460 words.
I write better in the morning, but tomorrow is an up and out day (again), so I thought I better get some words down today.
The pedometer hit 23k plus yesterday, and ‘only’ 19k plus today. I want to work on augmenting course design. My own weekend plans. I want to write notes for students to help with their making the most of their three day weekends. I want to submit a proposal for a session at a major conference next year. The words aren’t coming. Maybe I should try to go to sleep super early and get up at the crack of dawn to write tomorrow before I wear myself out doing just what I love.
Why does this type of teaching make me SO happy?
It is the joy of the first time.

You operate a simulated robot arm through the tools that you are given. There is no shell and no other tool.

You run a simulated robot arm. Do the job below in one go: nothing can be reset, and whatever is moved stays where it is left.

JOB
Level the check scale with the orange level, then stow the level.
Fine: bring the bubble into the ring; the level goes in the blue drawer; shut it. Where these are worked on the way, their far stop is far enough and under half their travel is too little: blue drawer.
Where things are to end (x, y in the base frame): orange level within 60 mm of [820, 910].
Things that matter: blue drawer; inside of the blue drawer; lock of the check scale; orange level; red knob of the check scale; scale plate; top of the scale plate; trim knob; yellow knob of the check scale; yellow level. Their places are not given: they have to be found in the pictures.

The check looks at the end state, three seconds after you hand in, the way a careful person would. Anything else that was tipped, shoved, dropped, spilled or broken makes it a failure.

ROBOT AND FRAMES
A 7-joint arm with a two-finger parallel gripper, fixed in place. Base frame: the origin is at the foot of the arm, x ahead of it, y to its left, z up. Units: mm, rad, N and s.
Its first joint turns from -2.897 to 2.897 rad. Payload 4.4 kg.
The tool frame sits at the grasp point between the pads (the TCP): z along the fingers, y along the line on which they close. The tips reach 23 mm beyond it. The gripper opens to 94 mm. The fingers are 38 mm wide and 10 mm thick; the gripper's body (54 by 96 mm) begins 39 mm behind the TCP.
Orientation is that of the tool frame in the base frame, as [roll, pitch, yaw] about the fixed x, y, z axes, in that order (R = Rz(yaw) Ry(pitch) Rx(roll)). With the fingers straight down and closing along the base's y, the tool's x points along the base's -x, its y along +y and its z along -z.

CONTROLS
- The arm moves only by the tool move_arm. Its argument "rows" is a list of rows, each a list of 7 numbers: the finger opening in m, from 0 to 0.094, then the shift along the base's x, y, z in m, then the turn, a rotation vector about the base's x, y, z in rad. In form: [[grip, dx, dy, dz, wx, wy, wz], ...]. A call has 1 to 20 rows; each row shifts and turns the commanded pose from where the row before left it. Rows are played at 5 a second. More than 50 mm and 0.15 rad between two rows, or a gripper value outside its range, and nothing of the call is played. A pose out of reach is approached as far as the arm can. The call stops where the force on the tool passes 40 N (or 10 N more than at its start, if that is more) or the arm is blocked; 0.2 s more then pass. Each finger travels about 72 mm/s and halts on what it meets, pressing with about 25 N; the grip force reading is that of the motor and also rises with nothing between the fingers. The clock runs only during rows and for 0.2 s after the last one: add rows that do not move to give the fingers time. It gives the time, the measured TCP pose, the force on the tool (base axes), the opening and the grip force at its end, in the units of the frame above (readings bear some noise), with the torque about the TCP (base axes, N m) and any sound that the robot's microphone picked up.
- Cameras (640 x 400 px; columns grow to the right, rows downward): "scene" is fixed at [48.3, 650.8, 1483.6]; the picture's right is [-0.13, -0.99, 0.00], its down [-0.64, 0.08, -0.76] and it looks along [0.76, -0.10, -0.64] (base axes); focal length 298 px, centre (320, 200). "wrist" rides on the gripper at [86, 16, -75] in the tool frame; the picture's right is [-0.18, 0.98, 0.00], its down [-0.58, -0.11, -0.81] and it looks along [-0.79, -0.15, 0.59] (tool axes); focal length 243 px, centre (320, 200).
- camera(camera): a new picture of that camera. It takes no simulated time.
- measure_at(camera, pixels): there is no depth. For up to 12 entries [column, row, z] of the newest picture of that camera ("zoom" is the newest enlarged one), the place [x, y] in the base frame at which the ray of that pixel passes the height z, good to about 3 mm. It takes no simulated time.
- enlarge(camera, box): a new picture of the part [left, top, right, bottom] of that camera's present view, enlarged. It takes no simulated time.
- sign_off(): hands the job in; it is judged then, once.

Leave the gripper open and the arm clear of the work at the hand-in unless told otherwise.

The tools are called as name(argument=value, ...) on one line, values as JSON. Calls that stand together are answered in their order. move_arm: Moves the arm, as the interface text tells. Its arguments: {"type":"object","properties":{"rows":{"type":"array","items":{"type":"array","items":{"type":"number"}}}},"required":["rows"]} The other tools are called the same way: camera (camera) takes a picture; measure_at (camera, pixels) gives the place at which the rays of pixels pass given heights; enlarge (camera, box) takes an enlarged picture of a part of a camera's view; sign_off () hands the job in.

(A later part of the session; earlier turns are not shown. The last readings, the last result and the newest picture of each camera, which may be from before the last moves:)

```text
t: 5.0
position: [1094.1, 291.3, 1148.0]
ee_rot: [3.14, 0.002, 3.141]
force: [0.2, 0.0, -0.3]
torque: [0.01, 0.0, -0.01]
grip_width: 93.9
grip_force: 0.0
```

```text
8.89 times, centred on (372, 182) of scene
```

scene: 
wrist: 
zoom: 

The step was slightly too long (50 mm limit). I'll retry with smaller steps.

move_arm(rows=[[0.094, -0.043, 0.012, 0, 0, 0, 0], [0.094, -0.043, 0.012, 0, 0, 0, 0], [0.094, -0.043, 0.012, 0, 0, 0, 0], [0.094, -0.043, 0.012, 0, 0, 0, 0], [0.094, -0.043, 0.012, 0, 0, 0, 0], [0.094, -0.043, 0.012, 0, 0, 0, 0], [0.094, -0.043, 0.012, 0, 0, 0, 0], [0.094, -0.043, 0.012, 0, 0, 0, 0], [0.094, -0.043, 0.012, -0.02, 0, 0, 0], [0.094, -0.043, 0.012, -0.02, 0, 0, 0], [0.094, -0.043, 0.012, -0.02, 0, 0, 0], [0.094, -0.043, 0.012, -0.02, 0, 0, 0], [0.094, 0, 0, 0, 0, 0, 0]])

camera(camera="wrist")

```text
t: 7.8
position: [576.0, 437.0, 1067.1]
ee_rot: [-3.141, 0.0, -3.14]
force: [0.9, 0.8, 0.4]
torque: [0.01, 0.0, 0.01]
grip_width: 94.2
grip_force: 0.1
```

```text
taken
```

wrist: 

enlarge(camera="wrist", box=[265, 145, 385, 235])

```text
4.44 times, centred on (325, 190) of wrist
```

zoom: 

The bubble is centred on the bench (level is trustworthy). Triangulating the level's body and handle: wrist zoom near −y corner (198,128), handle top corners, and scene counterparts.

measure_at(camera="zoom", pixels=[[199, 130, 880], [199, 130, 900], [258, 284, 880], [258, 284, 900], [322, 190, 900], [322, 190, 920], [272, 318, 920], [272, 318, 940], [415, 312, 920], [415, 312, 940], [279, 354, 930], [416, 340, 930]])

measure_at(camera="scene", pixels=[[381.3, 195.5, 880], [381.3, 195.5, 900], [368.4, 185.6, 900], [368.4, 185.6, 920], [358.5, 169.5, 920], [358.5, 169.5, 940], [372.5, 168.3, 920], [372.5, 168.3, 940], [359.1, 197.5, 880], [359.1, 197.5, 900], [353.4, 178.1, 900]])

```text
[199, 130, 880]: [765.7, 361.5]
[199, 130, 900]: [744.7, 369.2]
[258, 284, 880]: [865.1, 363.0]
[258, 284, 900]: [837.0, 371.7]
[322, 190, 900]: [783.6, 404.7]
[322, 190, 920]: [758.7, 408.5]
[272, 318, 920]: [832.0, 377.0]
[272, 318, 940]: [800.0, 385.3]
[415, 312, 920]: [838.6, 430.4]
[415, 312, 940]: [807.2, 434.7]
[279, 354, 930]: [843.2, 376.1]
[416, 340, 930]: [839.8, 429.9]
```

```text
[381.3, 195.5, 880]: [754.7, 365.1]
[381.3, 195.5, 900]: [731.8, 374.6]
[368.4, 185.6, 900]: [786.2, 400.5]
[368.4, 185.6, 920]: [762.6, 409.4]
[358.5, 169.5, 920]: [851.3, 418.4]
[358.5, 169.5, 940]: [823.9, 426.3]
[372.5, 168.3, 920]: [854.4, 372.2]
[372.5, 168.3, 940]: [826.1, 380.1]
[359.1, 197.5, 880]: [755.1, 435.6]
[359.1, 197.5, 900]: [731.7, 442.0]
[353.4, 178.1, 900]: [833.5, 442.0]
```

It is like I get to see each thing through the students’ eyes. The newness and awe are catching. The sense of wonder and curiosity. And, they ask the best questions.
Were ancestor masks made from human skin? No (thank goodness), but a valid question given the cultural difference.
What were togas made of? Wool, I think, but I’ll have to look it up, I said. They looked it up and reported back. Brilliant. Mostly wool, some linen.
I get to share my favorite facts:
- How fasces connect to fascism
- the one first name shared by all Roman women
- How older men tied back their foreskin to look less well endowed
I get to tell stories. Yesterday we did mythic foundation narratives versus archaeological foundation narratives. Today we did Lucretia (so much sexual violence in all these stories) and then Polybius, his own story, the story of Roman imperialism AND his influence on the US constitution through his recounting of the Republican constitution. I love a good yarn.
I also love some key vocab. So far we’ve introduced the following (listed here in order of my personal level of obsession).
- apotropaic
- spolia
- key stone
- Ionic
- Corinthian
- etiological
- eponymous
It’s funny, I start writing, even if I think I have nothing to say, and after a while the words just come.
I see the group coming together. I see those who are easy going. those who are nervous. Those who stick close to a buddy. I think of my twins at sleep away camp for the first time and wonder how the staff there is watching my children fit into the dynamics.
Below is a gallery of images. I hope you can see the joy and wonder, not just theirs, but my own.









Imitating statues feels silly and fun, but it is deeply usefully for understanding artistic intention! What does this pose feel like to hold? What might that convey about the intention of the statue?